Ancak kentte yine de Türkiye ile ticaretin güçlü olduğu hissediliyor. Gıdadan tekstile ürünler Türkiye’den. Zaten bu yılın ilk altı ayında 5 milyar doları bulan ihracat rakamı da bunun kanıtı. Bölgenin 5 yıldızlı otelini işleten Divan’ın Genel Müdürü Tarkan Aksoy, otelin yüzde 50 dolulukla çalıştığını söylüyor. Eskiye göre azalsa da Türk ve yabancı işadamlarının bölgeye ilgisinin sürdüğünü söylüyor. Erbil’in ilk alışveriş merkezi Family Mall ise adeta Türkiye’deki AVM’lerden biri gibi. LC Waikiki, Koton, De Facto, Collezione, Mavi, Mado AVM’nin en önemli markaları. İlişkiler soğuyor gözükse de Türkiye’den hala THY, Pegasus, Atlas Global ve Onur Air uçuşları günde üç dört sefer yapıyor. Referandumun tam ortasında Erbil’e gelme nedenimiz bir açılış. Mado’nun bölgedeki dördüncü şubesi açılıyor. Mado’nun girişimcisi ise bir Türkiyeli. Sanatçı Rojin.
Açılışa davet edildiğimizde davetliler arasında Başbakan Binali Yıldırım’dan milletvekillerine bir çok ismin olduğu belirtilmişti. Ancak söylemlerin sertleştiği, Barzani’nin geri adım atmaya yanaşmadığı ortamda bırakın politikacıları, Erbil Başkonsolosu Mehmet Ali İnam bile açılışa gelemiyor. Ankara’dan bir uyarı geldiği anlaşılıyor.
101 YILLIK BEDEL
Mado’yu ise Genel Koordinatör Mehmet Yılmazoğlu ve Lütfü Bilmen temsil ediyor. Kuzey Irak Hükümeti’nden ise katılım üst düzey. Irak Kürt Bölgesel Yönetimi sözcüsü Sefin Dizayi ve Belediyeler ve Turizm Bakanı Nawroz Mawloo Amin açılışta yer alıyor.
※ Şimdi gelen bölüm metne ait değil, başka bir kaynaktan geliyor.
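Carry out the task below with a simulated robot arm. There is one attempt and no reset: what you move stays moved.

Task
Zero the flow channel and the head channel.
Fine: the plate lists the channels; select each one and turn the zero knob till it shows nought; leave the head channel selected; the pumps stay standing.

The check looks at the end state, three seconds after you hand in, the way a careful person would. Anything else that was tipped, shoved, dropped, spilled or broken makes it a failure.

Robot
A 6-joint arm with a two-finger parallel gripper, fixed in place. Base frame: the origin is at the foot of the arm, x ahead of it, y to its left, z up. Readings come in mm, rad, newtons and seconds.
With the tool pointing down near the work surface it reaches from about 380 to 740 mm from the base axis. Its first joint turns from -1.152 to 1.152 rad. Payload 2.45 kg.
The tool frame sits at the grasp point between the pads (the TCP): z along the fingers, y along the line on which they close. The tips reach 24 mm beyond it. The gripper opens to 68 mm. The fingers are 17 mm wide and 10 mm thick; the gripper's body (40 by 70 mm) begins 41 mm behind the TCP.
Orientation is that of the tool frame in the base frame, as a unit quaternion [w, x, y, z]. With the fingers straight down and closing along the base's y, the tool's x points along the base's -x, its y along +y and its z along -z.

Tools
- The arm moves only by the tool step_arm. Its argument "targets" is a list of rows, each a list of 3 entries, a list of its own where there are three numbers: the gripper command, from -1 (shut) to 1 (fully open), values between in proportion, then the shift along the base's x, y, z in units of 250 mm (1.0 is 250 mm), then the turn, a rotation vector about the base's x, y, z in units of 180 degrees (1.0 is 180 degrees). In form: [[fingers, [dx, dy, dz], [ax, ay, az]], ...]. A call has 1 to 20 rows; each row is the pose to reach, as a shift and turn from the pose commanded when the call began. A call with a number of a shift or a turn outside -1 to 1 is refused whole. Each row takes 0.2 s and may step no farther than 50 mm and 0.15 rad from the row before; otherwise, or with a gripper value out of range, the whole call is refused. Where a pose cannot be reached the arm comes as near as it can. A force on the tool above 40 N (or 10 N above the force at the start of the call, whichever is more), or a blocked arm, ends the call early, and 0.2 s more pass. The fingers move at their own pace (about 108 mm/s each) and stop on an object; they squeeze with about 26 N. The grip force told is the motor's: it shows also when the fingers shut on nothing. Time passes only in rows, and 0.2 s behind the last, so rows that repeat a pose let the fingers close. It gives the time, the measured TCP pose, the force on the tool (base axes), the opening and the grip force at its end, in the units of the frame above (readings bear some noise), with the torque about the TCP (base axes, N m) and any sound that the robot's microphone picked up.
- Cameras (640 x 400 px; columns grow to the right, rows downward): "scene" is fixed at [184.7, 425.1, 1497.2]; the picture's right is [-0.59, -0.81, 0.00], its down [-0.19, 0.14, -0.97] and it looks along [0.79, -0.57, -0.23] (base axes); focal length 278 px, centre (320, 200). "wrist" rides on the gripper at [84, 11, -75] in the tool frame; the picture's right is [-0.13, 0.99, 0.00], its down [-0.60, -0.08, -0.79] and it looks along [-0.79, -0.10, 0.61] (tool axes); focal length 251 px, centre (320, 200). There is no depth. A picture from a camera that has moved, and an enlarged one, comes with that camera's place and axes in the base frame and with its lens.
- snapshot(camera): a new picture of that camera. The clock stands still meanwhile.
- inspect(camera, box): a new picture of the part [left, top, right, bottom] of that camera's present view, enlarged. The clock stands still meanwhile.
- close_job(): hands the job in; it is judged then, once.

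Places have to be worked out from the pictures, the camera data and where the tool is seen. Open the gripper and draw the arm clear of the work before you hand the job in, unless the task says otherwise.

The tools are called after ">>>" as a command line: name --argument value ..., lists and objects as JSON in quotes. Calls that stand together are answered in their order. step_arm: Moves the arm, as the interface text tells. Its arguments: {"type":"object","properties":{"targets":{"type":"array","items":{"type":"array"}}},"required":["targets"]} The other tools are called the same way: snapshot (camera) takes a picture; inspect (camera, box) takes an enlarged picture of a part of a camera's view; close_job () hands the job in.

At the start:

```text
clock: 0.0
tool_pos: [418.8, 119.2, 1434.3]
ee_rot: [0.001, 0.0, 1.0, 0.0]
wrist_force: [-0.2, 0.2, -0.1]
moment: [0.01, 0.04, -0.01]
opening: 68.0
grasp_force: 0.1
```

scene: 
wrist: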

Dizayi ile kısa bir sohbet imkanı buluyoruz. Bugüne kadar ağır bedeller ödediklerini ve referandumu yapacaklarını söylüyor. “Bunun bir bedeli var tabii ki. Ama biz bu bedeli 101 yıldır çok ağır ödedik zaten. Asıl hedefimiz referandum değil bağımsızlık. Referandumda halka ‘Irakla yıllardır yaşadık durumumuz budur. Irak’a bağlı kalmak mı istiyorsunuz bağımsızlık mı diye sorulacak? Neden abartılıyor?” diyor.
Dizayi’ye göre evet oranı anketlere göre yüzde 75’in üzerinde. “Birden bire ortaya çıkmadık. Bu savaş, talepler hep vardı. Bağımsızlık olursa bölgedeki tüm etnik unsurlar hep beraber yaşayacaklar. Anayasal ve etnik hakları olacak. Düşünce özgürlüğü, din özgürlüğü olacak. Dünyadaki standartları uygulayacağız” diye
devam ediyor.”
Erbil’de heyecanlı bir bekleyiş var. Ama hayat devam ediyor. Bundan 7 yıl önce geldiğim kentte sokaklarda kadınlar daha görünür olmuş. Hayat standartları biraz daha yükselmiş. Bir kesimin korkularının artması belki de bundan kaynaklanıyordur!
Erbil’de 2010 yılında ilk Mado’yu açan Rojin ise yıllar içinde ilgi gördüğü için üçüncü şubeyi açtıklarını ve gösterilen ilgiden memnun olduğunu da ekliyor.
SUUDİ ORTAKLIĞI YAKIN, ÇİN’DE ŞUBE AÇILIYOR
MADO Kahraman-maraş’tan dünyaya açılan bir marka. Bugün Türkiye’de 320, dünyada ise 14 ülkede 48 şubeye sahip. Bu hafta Çin’in Goungazu kentinde bir açılış var. Genel Koordinatör Mehmet Yılmazoğlu, Erbil açılışından sonra bu ülkeye gitmeye hazırlanıyor. Yılmazoğlu ile sohbet ediyoruz. Bir süre önce açıklanan Suudi VC Bank ile görüşmelerdeki aşamayı soruyorum. Hisselerin yüzde 49’unu satmaya hazırlanan Mado’da imzaların bir hafta içinde atılabileceğini söylüyor. “Amacımız şirketimizin dünyada büyümesi. Neden bir ABD markası gibi olmayalım” diyor. Önümüzdeki dönemde bir de “Dondurma Akademisi” kuracaklarını anlatan Yılmazoğlu, 11 bin çalışana sahip Mado’nun arge’ye de büyük önem verdiğini dile getiriyor.